Despite this, it is essential to note that the interest rate will still accrue on the principal. The moratorium does not mean a waiver of repayments. Due to non- waiver of interest in such times, people have no way to continue their work and earn a livelihood. Hence, charging of interest defeats the purpose of the moratorium.

Arguments from both sides

Gajendra Sharma filed a plea in the SC challenging the Central Bank’s decision. The Supreme Court gave notice to the RBI on the same.

The Petitioner alleged that charging interest during the moratorium was wrong. He also claimed that it caused hindrance to his Right to Life under Article 21 of the Constitution [1]. Sharma argued that the aim of the circular would be pointless if there is no waiver on interest. It would lead to an increase in EMIs at a later stage. Thus, there should not be charging of interest during the moratorium period.

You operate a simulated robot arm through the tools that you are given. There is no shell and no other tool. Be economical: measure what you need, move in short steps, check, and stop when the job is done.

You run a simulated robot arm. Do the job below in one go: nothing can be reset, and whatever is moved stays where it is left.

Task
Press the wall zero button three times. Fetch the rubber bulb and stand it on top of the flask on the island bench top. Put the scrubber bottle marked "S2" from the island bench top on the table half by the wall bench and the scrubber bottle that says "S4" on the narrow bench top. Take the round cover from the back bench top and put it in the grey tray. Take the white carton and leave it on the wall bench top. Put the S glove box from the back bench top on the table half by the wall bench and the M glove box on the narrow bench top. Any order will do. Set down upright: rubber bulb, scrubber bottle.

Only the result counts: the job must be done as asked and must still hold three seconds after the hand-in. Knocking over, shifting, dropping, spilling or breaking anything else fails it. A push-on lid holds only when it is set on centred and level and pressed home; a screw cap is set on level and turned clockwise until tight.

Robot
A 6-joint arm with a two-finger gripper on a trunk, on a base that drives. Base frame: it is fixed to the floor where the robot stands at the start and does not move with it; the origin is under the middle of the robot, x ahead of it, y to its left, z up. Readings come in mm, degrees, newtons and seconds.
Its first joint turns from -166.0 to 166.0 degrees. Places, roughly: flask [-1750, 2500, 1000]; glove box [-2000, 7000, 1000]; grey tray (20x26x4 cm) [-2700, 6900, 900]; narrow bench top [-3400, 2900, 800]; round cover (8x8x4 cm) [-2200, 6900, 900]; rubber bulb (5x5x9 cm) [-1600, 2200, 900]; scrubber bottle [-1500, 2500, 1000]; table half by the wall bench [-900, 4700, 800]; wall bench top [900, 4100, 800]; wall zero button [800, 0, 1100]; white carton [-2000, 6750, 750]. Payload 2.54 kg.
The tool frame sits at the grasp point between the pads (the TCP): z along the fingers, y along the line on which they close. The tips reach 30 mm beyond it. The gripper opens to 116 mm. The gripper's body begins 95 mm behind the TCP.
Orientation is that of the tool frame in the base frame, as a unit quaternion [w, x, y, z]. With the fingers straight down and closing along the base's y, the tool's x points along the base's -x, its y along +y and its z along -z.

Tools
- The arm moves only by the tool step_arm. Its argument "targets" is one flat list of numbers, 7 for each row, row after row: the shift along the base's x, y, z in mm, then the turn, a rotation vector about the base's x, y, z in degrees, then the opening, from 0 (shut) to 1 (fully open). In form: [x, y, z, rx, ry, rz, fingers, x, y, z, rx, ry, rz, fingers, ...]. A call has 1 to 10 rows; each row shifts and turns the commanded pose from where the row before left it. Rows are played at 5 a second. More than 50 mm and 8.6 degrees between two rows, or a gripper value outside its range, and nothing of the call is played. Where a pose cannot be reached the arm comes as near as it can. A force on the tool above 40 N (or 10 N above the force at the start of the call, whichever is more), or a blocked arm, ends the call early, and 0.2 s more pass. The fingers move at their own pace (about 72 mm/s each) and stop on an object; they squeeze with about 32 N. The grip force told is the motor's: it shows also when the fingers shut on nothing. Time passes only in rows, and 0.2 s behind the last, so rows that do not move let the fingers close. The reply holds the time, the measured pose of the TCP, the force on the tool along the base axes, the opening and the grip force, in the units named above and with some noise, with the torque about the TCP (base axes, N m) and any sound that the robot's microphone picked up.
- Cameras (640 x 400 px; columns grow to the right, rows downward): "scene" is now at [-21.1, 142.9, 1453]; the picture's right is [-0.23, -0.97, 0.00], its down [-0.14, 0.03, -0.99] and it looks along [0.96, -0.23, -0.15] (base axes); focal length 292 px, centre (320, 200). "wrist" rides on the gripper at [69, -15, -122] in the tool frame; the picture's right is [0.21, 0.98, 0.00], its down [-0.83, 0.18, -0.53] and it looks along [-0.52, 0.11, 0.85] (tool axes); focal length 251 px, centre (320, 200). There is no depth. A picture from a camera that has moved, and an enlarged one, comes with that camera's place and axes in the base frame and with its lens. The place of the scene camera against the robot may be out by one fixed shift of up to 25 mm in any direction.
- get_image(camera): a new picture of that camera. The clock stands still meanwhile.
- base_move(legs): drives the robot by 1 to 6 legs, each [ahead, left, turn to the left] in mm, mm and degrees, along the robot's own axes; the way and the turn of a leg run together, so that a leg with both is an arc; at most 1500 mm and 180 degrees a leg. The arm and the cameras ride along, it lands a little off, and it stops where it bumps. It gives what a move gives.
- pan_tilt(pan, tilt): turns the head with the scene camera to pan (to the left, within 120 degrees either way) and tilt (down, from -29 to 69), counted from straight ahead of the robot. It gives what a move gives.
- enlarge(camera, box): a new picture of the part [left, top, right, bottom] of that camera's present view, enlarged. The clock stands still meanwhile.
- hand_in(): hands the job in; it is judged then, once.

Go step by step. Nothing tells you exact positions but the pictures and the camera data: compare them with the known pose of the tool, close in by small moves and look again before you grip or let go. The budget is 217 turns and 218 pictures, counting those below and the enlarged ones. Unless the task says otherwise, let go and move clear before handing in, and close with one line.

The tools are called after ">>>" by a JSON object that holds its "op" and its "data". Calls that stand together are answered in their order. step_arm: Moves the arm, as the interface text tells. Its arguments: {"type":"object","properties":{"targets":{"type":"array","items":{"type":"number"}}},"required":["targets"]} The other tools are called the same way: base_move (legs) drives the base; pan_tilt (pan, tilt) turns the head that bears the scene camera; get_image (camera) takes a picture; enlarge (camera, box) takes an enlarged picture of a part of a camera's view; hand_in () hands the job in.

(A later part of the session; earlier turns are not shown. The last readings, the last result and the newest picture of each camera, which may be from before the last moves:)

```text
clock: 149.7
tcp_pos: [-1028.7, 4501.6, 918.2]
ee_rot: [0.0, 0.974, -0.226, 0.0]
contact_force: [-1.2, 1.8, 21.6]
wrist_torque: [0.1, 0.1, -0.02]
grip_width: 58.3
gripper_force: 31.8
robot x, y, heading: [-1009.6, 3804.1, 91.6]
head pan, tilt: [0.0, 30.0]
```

The RBI noted the consequences that would arise if the Petitioner’s argument was accepted. It said that the cost of the opportunity would shift from the borrower to the lenders and depositors. It would mean putting at risk the interest of all. The interest on loans is an essential source of income for the banks. Moreover, banks need to sustain reasonable interest margins for viable operations. The Supreme Court gave a week to the RBI to file a counter-affidavit. It posted the matter for hearing next week.

Current standing of the RBI on the issue

The Reserve Bank told the Supreme Court that if the interest on six-month moratorium period is waived off, the banks will incur a loss of around Rs 2,01,000 crore. It would also lead to a reduction of the national GDP by 1%. RBI states that the circular issued by it cannot be seen as a waiver of interest on loans. The aim and object of allowing a moratorium was only to defer the payment obligations. The objective of the circular is to ensure the viability of businesses.

In conclusion, the extension of the moratorium will indeed benefit those facing a short-term money crunch. They should make sure to repay the interest as soon as the moratorium period ends. Otherwise, the amount will accrue further interest. Opting for the moratorium could extend their loan tenure by tens of EMIs. It may add to their burden, especially if they have started repaying their loan recently. The people need to calculate the accumulated interest before they take the moratorium. This will enable them to see whether they can pay it back, along with their existing EMIs.